Exercise goal: Return every line below as is, leaving out the pictures.

Data block:
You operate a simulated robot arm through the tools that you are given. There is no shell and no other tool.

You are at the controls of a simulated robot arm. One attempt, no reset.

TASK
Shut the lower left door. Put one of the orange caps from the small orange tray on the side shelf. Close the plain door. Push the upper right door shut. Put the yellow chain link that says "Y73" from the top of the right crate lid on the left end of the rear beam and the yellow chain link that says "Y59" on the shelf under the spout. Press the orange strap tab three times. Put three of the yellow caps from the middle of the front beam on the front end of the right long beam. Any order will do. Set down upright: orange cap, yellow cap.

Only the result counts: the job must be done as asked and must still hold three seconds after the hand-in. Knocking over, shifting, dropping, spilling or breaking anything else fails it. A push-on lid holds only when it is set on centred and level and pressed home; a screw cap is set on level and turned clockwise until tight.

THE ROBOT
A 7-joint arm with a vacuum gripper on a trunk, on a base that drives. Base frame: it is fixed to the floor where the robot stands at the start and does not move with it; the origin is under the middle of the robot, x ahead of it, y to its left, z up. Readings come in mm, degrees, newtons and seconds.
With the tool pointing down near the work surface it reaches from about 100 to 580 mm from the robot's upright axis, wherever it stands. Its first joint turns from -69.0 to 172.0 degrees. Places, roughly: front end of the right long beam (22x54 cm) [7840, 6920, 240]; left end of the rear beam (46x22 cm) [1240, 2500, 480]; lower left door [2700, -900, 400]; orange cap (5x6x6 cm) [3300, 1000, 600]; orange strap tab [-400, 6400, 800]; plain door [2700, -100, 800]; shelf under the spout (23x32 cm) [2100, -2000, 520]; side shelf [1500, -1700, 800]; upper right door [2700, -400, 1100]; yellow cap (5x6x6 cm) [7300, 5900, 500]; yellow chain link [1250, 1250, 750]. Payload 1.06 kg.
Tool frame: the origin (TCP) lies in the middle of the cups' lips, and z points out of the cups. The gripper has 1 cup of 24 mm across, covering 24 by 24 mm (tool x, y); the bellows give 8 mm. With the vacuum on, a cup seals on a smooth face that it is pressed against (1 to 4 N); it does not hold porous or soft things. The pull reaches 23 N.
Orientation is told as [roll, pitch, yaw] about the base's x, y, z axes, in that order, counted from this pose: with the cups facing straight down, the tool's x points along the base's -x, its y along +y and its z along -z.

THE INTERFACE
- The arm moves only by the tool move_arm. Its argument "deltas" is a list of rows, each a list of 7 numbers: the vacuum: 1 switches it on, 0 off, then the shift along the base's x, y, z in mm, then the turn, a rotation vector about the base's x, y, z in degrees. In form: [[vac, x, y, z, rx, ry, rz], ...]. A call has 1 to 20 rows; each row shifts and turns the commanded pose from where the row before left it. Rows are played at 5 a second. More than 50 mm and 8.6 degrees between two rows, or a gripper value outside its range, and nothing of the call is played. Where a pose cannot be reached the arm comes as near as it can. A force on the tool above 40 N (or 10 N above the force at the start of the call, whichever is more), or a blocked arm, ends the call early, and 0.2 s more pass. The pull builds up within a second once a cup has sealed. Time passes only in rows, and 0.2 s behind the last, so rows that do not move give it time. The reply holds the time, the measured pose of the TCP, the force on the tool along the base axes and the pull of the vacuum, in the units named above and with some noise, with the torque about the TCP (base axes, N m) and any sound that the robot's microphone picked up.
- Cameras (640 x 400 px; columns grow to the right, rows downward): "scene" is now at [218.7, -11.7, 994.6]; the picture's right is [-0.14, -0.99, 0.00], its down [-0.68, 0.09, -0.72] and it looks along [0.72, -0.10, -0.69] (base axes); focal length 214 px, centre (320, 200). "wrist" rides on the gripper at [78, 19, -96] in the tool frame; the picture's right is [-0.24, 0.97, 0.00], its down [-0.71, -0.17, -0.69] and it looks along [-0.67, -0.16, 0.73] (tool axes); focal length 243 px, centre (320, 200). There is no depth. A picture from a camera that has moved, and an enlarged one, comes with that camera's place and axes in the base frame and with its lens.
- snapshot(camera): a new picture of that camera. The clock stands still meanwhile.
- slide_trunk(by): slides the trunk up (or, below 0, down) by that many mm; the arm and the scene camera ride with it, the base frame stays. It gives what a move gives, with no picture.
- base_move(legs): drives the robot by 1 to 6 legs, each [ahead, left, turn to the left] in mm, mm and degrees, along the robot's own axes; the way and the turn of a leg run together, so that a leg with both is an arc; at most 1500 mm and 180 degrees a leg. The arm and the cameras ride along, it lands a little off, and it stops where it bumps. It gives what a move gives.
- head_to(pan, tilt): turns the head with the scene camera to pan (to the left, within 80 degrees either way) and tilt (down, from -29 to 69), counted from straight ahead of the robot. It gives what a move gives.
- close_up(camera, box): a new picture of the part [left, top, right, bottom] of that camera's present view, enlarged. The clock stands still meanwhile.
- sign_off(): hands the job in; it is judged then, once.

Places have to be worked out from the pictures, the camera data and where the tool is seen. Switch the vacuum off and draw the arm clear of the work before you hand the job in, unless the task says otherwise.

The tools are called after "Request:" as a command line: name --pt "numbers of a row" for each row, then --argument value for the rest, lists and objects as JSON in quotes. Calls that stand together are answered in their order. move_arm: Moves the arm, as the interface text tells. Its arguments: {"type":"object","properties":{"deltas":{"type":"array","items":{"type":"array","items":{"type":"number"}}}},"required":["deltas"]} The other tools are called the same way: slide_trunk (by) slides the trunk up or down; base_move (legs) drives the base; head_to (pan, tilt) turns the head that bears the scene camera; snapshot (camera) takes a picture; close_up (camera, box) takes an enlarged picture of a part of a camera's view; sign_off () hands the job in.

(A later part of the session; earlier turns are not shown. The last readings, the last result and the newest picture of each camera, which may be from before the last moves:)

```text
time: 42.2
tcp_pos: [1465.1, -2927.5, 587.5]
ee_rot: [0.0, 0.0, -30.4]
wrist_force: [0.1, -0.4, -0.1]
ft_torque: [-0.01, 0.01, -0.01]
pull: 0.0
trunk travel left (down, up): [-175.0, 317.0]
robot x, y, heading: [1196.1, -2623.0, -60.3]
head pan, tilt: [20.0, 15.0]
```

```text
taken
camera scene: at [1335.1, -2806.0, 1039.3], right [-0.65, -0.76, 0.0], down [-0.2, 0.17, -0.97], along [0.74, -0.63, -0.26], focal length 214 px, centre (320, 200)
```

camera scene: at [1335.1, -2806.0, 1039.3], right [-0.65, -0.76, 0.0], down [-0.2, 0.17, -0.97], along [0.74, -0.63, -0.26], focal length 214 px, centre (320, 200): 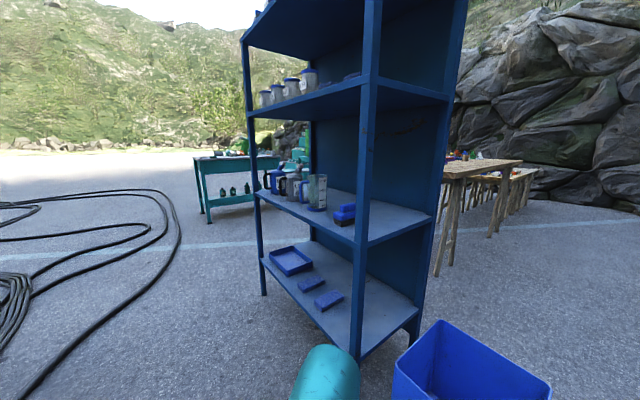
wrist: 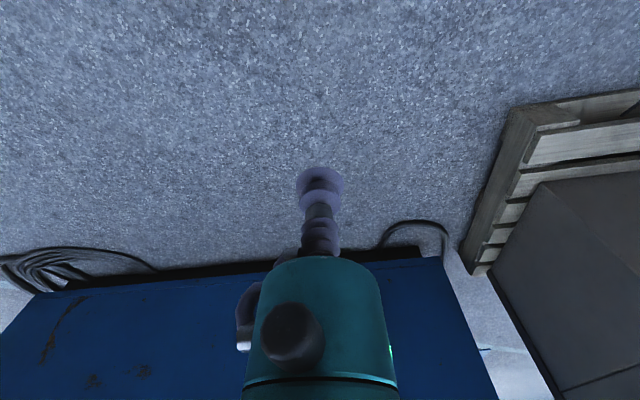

Written solution:
You operate a simulated robot arm through the tools that you are given. There is no shell and no other tool.

You are at the controls of a simulated robot arm. One attempt, no reset.

TASK
Shut the lower left door. Put one of the orange caps from the small orange tray on the side shelf. Close the plain door. Push the upper right door shut. Put the yellow chain link that says "Y73" from the top of the right crate lid on the left end of the rear beam and the yellow chain link that says "Y59" on the shelf under the spout. Press the orange strap tab three times. Put three of the yellow caps from the middle of the front beam on the front end of the right long beam. Any order will do. Set down upright: orange cap, yellow cap.

Only the result counts: the job must be done as asked and must still hold three seconds after the hand-in. Knocking over, shifting, dropping, spilling or breaking anything else fails it. A push-on lid holds only when it is set on centred and level and pressed home; a screw cap is set on level and turned clockwise until tight.

THE ROBOT
A 7-joint arm with a vacuum gripper on a trunk, on a base that drives. Base frame: it is fixed to the floor where the robot stands at the start and does not move with it; the origin is under the middle of the robot, x ahead of it, y to its left, z up. Readings come in mm, degrees, newtons and seconds.
With the tool pointing down near the work surface it reaches from about 100 to 580 mm from the robot's upright axis, wherever it stands. Its first joint turns from -69.0 to 172.0 degrees. Places, roughly: front end of the right long beam (22x54 cm) [7840, 6920, 240]; left end of the rear beam (46x22 cm) [1240, 2500, 480]; lower left door [2700, -900, 400]; orange cap (5x6x6 cm) [3300, 1000, 600]; orange strap tab [-400, 6400, 800]; plain door [2700, -100, 800]; shelf under the spout (23x32 cm) [2100, -2000, 520]; side shelf [1500, -1700, 800]; upper right door [2700, -400, 1100]; yellow cap (5x6x6 cm) [7300, 5900, 500]; yellow chain link [1250, 1250, 750]. Payload 1.06 kg.
Tool frame: the origin (TCP) lies in the middle of the cups' lips, and z points out of the cups. The gripper has 1 cup of 24 mm across, covering 24 by 24 mm (tool x, y); the bellows give 8 mm. With the vacuum on, a cup seals on a smooth face that it is pressed against (1 to 4 N); it does not hold porous or soft things. The pull reaches 23 N.
Orientation is told as [roll, pitch, yaw] about the base's x, y, z axes, in that order, counted from this pose: with the cups facing straight down, the tool's x points along the base's -x, its y along +y and its z along -z.

THE INTERFACE
- The arm moves only by the tool move_arm. Its argument "deltas" is a list of rows, each a list of 7 numbers: the vacuum: 1 switches it on, 0 off, then the shift along the base's x, y, z in mm, then the turn, a rotation vector about the base's x, y, z in degrees. In form: [[vac, x, y, z, rx, ry, rz], ...]. A call has 1 to 20 rows; each row shifts and turns the commanded pose from where the row before left it. Rows are played at 5 a second. More than 50 mm and 8.6 degrees between two rows, or a gripper value outside its range, and nothing of the call is played. Where a pose cannot be reached the arm comes as near as it can. A force on the tool above 40 N (or 10 N above the force at the start of the call, whichever is more), or a blocked arm, ends the call early, and 0.2 s more pass. The pull builds up within a second once a cup has sealed. Time passes only in rows, and 0.2 s behind the last, so rows that do not move give it time. The reply holds the time, the measured pose of the TCP, the force on the tool along the base axes and the pull of the vacuum, in the units named above and with some noise, with the torque about the TCP (base axes, N m) and any sound that the robot's microphone picked up.
- Cameras (640 x 400 px; columns grow to the right, rows downward): "scene" is now at [218.7, -11.7, 994.6]; the picture's right is [-0.14, -0.99, 0.00], its down [-0.68, 0.09, -0.72] and it looks along [0.72, -0.10, -0.69] (base axes); focal length 214 px, centre (320, 200). "wrist" rides on the gripper at [78, 19, -96] in the tool frame; the picture's right is [-0.24, 0.97, 0.00], its down [-0.71, -0.17, -0.69] and it looks along [-0.67, -0.16, 0.73] (tool axes); focal length 243 px, centre (320, 200). There is no depth. A picture from a camera that has moved, and an enlarged one, comes with that camera's place and axes in the base frame and with its lens.
- snapshot(camera): a new picture of that camera. The clock stands still meanwhile.
- slide_trunk(by): slides the trunk up (or, below 0, down) by that many mm; the arm and the scene camera ride with it, the base frame stays. It gives what a move gives, with no picture.
- base_move(legs): drives the robot by 1 to 6 legs, each [ahead, left, turn to the left] in mm, mm and degrees, along the robot's own axes; the way and the turn of a leg run together, so that a leg with both is an arc; at most 1500 mm and 180 degrees a leg. The arm and the cameras ride along, it lands a little off, and it stops where it bumps. It gives what a move gives.
- head_to(pan, tilt): turns the head with the scene camera to pan (to the left, within 80 degrees either way) and tilt (down, from -29 to 69), counted from straight ahead of the robot. It gives what a move gives.
- close_up(camera, box): a new picture of the part [left, top, right, bottom] of that camera's present view, enlarged. The clock stands still meanwhile.
- sign_off(): hands the job in; it is judged then, once.

Places have to be worked out from the pictures, the camera data and where the tool is seen. Switch the vacuum off and draw the arm clear of the work before you hand the job in, unless the task says otherwise.

The tools are called after "Request:" as a command line: name --pt "numbers of a row" for each row, then --argument value for the rest, lists and objects as JSON in quotes. Calls that stand together are answered in their order. move_arm: Moves the arm, as the interface text tells. Its arguments: {"type":"object","properties":{"deltas":{"type":"array","items":{"type":"array","items":{"type":"number"}}}},"required":["deltas"]} The other tools are called the same way: slide_trunk (by) slides the trunk up or down; base_move (legs) drives the base; head_to (pan, tilt) turns the head that bears the scene camera; snapshot (camera) takes a picture; close_up (camera, box) takes an enlarged picture of a part of a camera's view; sign_off () hands the job in.

(A later part of the session; earlier turns are not shown. The last readings, the last result and the newest picture of each camera, which may be from before the last moves:)

```text
time: 42.2
tcp_pos: [1465.1, -2927.5, 587.5]
ee_rot: [0.0, 0.0, -30.4]
wrist_force: [0.1, -0.4, -0.1]
ft_torque: [-0.01, 0.01, -0.01]
pull: 0.0
trunk travel left (down, up): [-175.0, 317.0]
robot x, y, heading: [1196.1, -2623.0, -60.3]
head pan, tilt: [20.0, 15.0]
```

```text
taken
camera scene: at [1335.1, -2806.0, 1039.3], right [-0.65, -0.76, 0.0], down [-0.2, 0.17, -0.97], along [0.74, -0.63, -0.26], focal length 214 px, centre (320, 200)
```

camera scene: at [1335.1, -2806.0, 1039.3], right [-0.65, -0.76, 0.0], down [-0.2, 0.17, -0.97], along [0.74, -0.63, -0.26], focal length 214 px, centre (320, 200): 
wrist: 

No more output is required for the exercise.